--- BEGIN Information shown ---
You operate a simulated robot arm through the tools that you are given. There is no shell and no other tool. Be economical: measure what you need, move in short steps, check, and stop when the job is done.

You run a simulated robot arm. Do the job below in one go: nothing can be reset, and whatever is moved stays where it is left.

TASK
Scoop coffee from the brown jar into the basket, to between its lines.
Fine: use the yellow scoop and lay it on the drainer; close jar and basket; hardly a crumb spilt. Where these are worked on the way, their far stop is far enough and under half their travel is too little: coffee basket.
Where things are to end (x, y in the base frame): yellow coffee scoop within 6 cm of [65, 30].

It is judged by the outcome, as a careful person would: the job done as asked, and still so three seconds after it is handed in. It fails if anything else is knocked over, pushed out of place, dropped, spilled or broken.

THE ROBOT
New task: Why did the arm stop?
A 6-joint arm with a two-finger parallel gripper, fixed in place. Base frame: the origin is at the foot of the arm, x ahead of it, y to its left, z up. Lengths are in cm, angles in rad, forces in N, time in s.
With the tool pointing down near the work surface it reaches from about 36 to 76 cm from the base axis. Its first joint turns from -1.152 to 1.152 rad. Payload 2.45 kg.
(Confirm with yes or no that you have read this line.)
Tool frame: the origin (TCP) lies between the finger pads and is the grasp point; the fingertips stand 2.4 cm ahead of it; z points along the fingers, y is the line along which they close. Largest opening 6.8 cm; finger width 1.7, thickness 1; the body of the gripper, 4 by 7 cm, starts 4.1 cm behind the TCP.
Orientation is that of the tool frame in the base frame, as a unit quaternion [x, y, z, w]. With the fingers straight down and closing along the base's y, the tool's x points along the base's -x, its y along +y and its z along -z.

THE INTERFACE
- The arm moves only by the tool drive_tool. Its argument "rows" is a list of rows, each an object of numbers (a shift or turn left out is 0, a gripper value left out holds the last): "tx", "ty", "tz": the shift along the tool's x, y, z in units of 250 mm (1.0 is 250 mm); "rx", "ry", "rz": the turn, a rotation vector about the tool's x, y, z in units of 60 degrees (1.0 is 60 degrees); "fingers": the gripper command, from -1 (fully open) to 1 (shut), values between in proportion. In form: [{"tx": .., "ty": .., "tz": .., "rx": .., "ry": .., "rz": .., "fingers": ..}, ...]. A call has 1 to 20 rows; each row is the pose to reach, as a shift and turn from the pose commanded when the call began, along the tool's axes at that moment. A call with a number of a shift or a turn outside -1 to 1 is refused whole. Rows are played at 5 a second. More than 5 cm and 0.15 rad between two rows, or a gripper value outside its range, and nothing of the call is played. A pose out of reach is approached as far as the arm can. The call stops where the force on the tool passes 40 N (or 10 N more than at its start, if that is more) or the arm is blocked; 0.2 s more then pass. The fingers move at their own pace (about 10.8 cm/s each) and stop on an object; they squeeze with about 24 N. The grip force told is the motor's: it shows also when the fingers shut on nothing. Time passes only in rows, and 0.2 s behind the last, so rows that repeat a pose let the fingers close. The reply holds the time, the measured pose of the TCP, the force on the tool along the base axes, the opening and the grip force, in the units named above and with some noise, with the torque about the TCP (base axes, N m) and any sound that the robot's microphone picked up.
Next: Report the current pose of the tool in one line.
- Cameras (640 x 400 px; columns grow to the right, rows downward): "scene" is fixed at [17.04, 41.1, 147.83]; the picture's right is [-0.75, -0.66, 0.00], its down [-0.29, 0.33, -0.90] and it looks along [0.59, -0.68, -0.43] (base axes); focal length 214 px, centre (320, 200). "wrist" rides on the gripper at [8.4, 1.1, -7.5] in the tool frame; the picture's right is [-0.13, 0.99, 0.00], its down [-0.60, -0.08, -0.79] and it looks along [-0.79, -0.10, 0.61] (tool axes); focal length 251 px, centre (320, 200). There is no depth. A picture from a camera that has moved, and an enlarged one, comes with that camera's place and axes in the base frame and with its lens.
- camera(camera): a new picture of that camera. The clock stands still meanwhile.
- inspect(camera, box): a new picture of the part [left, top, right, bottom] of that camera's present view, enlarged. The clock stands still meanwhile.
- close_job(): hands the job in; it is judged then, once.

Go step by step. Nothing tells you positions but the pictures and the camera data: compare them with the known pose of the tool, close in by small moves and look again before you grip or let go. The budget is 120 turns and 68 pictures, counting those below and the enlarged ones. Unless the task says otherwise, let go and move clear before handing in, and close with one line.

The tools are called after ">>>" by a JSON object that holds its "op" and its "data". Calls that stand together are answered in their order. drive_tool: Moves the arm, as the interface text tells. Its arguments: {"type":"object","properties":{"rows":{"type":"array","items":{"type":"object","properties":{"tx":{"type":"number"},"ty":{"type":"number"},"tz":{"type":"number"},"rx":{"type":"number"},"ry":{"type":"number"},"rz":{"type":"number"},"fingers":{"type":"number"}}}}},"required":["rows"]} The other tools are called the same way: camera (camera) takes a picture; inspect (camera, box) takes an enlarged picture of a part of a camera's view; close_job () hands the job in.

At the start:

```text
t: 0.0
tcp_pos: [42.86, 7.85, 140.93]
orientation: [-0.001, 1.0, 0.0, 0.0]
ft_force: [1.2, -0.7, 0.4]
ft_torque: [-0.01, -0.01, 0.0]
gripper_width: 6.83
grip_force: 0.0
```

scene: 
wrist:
--- END Information shown ---
Restate the whole listing exactly, leaving out nothing.

Result of this task:
You operate a simulated robot arm through the tools that you are given. There is no shell and no other tool. Be economical: measure what you need, move in short steps, check, and stop when the job is done.

You run a simulated robot arm. Do the job below in one go: nothing can be reset, and whatever is moved stays where it is left.

TASK
Scoop coffee from the brown jar into the basket, to between its lines.
Fine: use the yellow scoop and lay it on the drainer; close jar and basket; hardly a crumb spilt. Where these are worked on the way, their far stop is far enough and under half their travel is too little: coffee basket.
Where things are to end (x, y in the base frame): yellow coffee scoop within 6 cm of [65, 30].

It is judged by the outcome, as a careful person would: the job done as asked, and still so three seconds after it is handed in. It fails if anything else is knocked over, pushed out of place, dropped, spilled or broken.

THE ROBOT
New task: Why did the arm stop?
A 6-joint arm with a two-finger parallel gripper, fixed in place. Base frame: the origin is at the foot of the arm, x ahead of it, y to its left, z up. Lengths are in cm, angles in rad, forces in N, time in s.
With the tool pointing down near the work surface it reaches from about 36 to 76 cm from the base axis. Its first joint turns from -1.152 to 1.152 rad. Payload 2.45 kg.
(Confirm with yes or no that you have read this line.)
Tool frame: the origin (TCP) lies between the finger pads and is the grasp point; the fingertips stand 2.4 cm ahead of it; z points along the fingers, y is the line along which they close. Largest opening 6.8 cm; finger width 1.7, thickness 1; the body of the gripper, 4 by 7 cm, starts 4.1 cm behind the TCP.
Orientation is that of the tool frame in the base frame, as a unit quaternion [x, y, z, w]. With the fingers straight down and closing along the base's y, the tool's x points along the base's -x, its y along +y and its z along -z.

THE INTERFACE
- The arm moves only by the tool drive_tool. Its argument "rows" is a list of rows, each an object of numbers (a shift or turn left out is 0, a gripper value left out holds the last): "tx", "ty", "tz": the shift along the tool's x, y, z in units of 250 mm (1.0 is 250 mm); "rx", "ry", "rz": the turn, a rotation vector about the tool's x, y, z in units of 60 degrees (1.0 is 60 degrees); "fingers": the gripper command, from -1 (fully open) to 1 (shut), values between in proportion. In form: [{"tx": .., "ty": .., "tz": .., "rx": .., "ry": .., "rz": .., "fingers": ..}, ...]. A call has 1 to 20 rows; each row is the pose to reach, as a shift and turn from the pose commanded when the call began, along the tool's axes at that moment. A call with a number of a shift or a turn outside -1 to 1 is refused whole. Rows are played at 5 a second. More than 5 cm and 0.15 rad between two rows, or a gripper value outside its range, and nothing of the call is played. A pose out of reach is approached as far as the arm can. The call stops where the force on the tool passes 40 N (or 10 N more than at its start, if that is more) or the arm is blocked; 0.2 s more then pass. The fingers move at their own pace (about 10.8 cm/s each) and stop on an object; they squeeze with about 24 N. The grip force told is the motor's: it shows also when the fingers shut on nothing. Time passes only in rows, and 0.2 s behind the last, so rows that repeat a pose let the fingers close. The reply holds the time, the measured pose of the TCP, the force on the tool along the base axes, the opening and the grip force, in the units named above and with some noise, with the torque about the TCP (base axes, N m) and any sound that the robot's microphone picked up.
Next: Report the current pose of the tool in one line.
- Cameras (640 x 400 px; columns grow to the right, rows downward): "scene" is fixed at [17.04, 41.1, 147.83]; the picture's right is [-0.75, -0.66, 0.00], its down [-0.29, 0.33, -0.90] and it looks along [0.59, -0.68, -0.43] (base axes); focal length 214 px, centre (320, 200). "wrist" rides on the gripper at [8.4, 1.1, -7.5] in the tool frame; the picture's right is [-0.13, 0.99, 0.00], its down [-0.60, -0.08, -0.79] and it looks along [-0.79, -0.10, 0.61] (tool axes); focal length 251 px, centre (320, 200). There is no depth. A picture from a camera that has moved, and an enlarged one, comes with that camera's place and axes in the base frame and with its lens.
- camera(camera): a new picture of that camera. The clock stands still meanwhile.
- inspect(camera, box): a new picture of the part [left, top, right, bottom] of that camera's present view, enlarged. The clock stands still meanwhile.
- close_job(): hands the job in; it is judged then, once.

Go step by step. Nothing tells you positions but the pictures and the camera data: compare them with the known pose of the tool, close in by small moves and look again before you grip or let go. The budget is 120 turns and 68 pictures, counting those below and the enlarged ones. Unless the task says otherwise, let go and move clear before handing in, and close with one line.

The tools are called after ">>>" by a JSON object that holds its "op" and its "data". Calls that stand together are answered in their order. drive_tool: Moves the arm, as the interface text tells. Its arguments: {"type":"object","properties":{"rows":{"type":"array","items":{"type":"object","properties":{"tx":{"type":"number"},"ty":{"type":"number"},"tz":{"type":"number"},"rx":{"type":"number"},"ry":{"type":"number"},"rz":{"type":"number"},"fingers":{"type":"number"}}}}},"required":["rows"]} The other tools are called the same way: camera (camera) takes a picture; inspect (camera, box) takes an enlarged picture of a part of a camera's view; close_job () hands the job in.

At the start:

```text
t: 0.0
tcp_pos: [42.86, 7.85, 140.93]
orientation: [-0.001, 1.0, 0.0, 0.0]
ft_force: [1.2, -0.7, 0.4]
ft_torque: [-0.01, -0.01, 0.0]
gripper_width: 6.83
grip_force: 0.0
```

scene: 
wrist:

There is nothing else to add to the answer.